Sin duda resulta injusto
o desfasado, pero no puedo evitar sentir un tedio profundo cuando escucho
juntas las palabras fútbol y patria. Me retrotraen a otra época, a unos tiempos
rancios, a una realidad tejida a golpe de pasiones que no acabo de entender, al
fin y al cabo el espectáculo del fútbol me aburre apenas iniciadas las primeras
carreras detrás del balón y en cuanto a la patria, me parece que su mero
enunciado sólo sirve para llamar a la guerra contra otras patrias y en las que
mueren personas, la mayoría trabajadoras, estudiantes, personas sencillas que
no puedo ni quiero tener por enemigas.
Claro que no debiera ser
así, lo sé. Hace poco más de dos lustros, comienzo a datar mi vida en lustros,
incluso en decenios, vi enteros varios partidos de la Copa Mundial de Sudáfrica
gracias a la insistencia de un amigo, Mahmoud, aficionado a este deporte y con
quien gocé de varios encuentros en la terraza veraniega de un bar mientras me
explicaba él con gracia los detalles de los movimientos que los jugadores
realizaban para lograr el deseado gol y la victoria de uno de los dos equipos. Resultó
apasionante el partido entre España y Portugal para el cual Mahmoud reunió a la
mesa a españoles y portugueses. No quise ver, sin embargo, el partido final de
la competición en la que ya entraban en juego no pocas arengas patrióticas que
me producían dentera. En todo caso, creo que fue la única vez que vi tantos
partidos seguidos y además enteros sin sentir ningún sopor. Llegué incluso a
entender la filosofía de este deporte, la de once jugadores que actúan en
común, cada uno con sus funciones asignadas y en completa igualdad e importancia
todas ellas, un ejercicio de solidaridad grupal que millones de personas
ejecutan todos los días, aun cuando el balompié profesional tenga ese sesgo
millonario y elitista que no elimina, sin embargo, ese carácter grupal tan
constructivo.
Puedo incluso llegar a
reconocer la importancia del deporte como elemento vital de y en la sociedad,
un ejercicio sano y con ese componente solidario en los deportes colectivos. En
Bilbao, por ejemplo, se fomentó la práctica del deporte en general ya a finales
del siglo XIX, Manuel Aranaz Castellanos fue uno de sus impulsores principales,
y con el salto al siglo XX nacía el Athletic Club de Bilbao en pleno centro de
la Villa, en el Café García, sito en el número 8 de la Gran Vía Lope de Haro,
justo delante del Café Lyon d´Or, reflejando ambos lugares el inicio de una
época gloriosa tanto deportiva como literaria en una ciudad en plena expansión.

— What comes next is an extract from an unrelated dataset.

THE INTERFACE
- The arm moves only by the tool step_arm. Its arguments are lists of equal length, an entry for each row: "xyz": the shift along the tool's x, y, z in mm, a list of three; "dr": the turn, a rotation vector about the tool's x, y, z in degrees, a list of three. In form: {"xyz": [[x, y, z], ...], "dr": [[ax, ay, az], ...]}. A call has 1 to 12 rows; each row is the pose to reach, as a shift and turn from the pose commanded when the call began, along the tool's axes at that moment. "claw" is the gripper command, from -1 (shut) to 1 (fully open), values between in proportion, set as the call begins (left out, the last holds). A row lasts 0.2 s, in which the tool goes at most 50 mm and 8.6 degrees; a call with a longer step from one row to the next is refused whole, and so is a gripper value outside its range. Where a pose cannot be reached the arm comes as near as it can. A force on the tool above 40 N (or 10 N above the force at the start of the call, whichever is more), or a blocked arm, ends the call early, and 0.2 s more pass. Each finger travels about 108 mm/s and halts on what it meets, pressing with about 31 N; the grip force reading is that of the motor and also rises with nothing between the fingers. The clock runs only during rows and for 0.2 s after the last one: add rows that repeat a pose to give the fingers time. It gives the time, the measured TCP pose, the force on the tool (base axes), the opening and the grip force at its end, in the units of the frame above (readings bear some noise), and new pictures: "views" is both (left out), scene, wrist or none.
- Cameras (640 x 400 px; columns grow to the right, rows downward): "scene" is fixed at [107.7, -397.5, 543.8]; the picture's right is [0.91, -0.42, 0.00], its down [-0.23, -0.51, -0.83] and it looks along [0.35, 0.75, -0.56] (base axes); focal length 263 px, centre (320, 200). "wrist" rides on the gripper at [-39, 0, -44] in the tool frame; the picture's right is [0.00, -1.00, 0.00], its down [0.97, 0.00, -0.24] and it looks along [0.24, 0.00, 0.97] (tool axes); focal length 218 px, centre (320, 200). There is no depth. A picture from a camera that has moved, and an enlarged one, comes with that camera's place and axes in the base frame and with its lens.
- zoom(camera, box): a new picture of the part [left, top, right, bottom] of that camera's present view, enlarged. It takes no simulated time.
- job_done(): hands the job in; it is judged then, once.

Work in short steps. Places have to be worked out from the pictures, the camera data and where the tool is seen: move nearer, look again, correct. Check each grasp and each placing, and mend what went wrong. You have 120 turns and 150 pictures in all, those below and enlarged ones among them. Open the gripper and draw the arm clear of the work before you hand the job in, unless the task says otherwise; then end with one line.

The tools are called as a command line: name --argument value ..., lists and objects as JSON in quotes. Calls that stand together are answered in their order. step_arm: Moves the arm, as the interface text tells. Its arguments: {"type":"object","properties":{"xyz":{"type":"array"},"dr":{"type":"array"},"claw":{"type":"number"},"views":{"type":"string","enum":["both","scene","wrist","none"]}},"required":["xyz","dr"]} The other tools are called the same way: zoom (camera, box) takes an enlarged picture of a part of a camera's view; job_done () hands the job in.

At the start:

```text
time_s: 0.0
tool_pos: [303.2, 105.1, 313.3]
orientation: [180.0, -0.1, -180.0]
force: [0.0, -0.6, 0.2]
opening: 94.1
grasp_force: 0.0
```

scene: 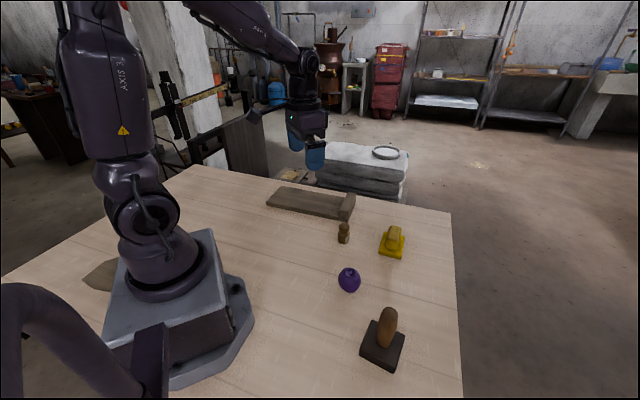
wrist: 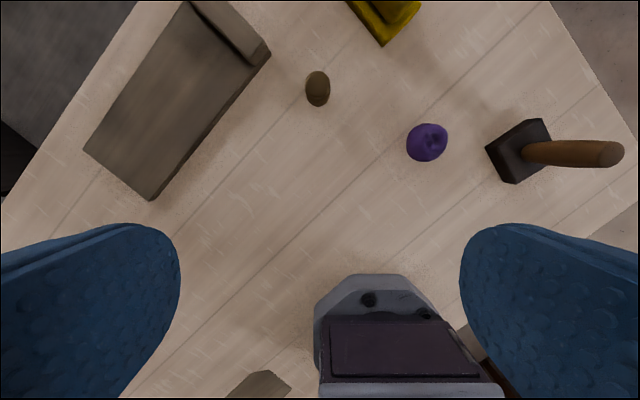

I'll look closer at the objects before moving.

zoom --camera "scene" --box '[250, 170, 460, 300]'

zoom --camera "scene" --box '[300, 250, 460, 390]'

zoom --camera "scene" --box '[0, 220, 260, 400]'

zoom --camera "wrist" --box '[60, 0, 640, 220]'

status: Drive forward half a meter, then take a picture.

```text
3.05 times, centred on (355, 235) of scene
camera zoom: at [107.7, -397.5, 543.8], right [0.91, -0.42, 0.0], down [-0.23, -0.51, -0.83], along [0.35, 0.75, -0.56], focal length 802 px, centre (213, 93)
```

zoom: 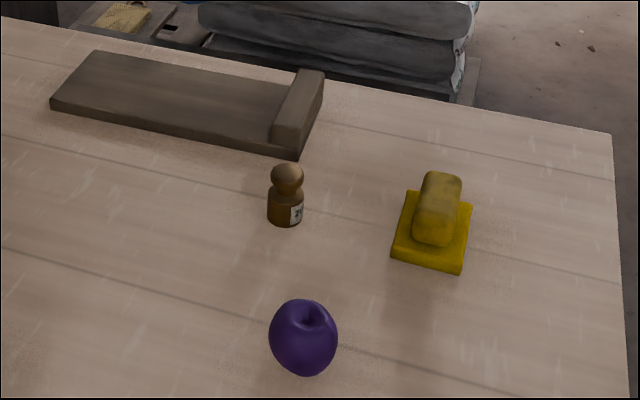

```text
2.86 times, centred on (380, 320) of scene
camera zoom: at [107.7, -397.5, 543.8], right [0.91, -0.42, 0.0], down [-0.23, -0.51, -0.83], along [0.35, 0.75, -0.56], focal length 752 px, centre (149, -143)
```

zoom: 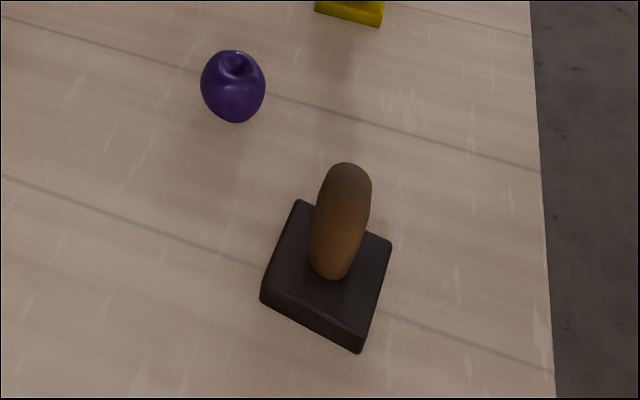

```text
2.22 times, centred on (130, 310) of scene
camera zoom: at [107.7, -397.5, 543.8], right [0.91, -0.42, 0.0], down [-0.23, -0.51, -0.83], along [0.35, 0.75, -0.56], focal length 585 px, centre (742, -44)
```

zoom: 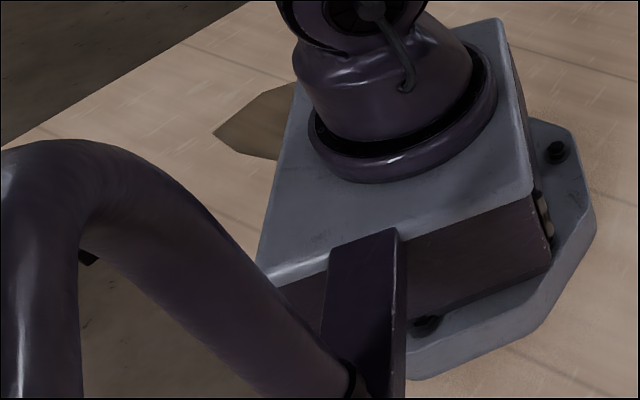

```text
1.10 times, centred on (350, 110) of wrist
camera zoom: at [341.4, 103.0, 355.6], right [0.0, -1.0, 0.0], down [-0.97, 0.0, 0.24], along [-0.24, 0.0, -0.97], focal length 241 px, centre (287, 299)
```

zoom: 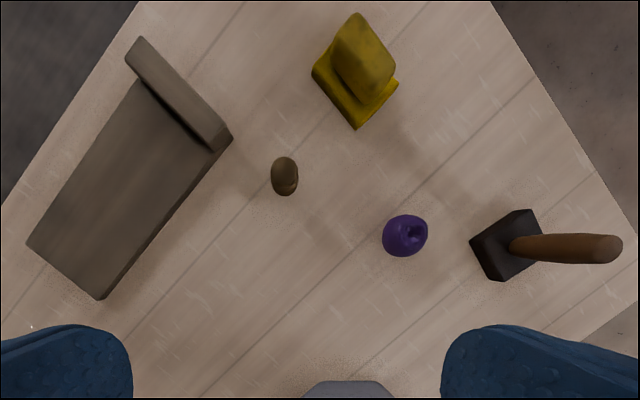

Nada que haya nacido en un Café puede ser malo.
Sin embargo, el fútbol ha
servido y sirve a finalidades políticas ajenas a la actividad en sí misma, aparte
de la componente económica ya mencionada, con la correspondiente creación de
una élite profesional que actúa más con fines individuales y de enorme
especulación añadida, con jugadores estrellas que mueven millones ellos solos. Pero
sobre todo con fines políticos y de defensa del Estado que me chirrían
enormemente. Más ahora, cuando cada vez le deseo menos un Estado a nadie. No en
vano, el fútbol muchas veces emula la guerra, refleja un choque entre
territorios, eso sí, de otro modo, mucho más pacífico y desde luego sería mejor
dirimir los conflictos en estadios de fútbol que en campos de batalla.
Si el fútbol me aburre al
poco de iniciarse, la patria da un paso adelante y me deja por completo frío.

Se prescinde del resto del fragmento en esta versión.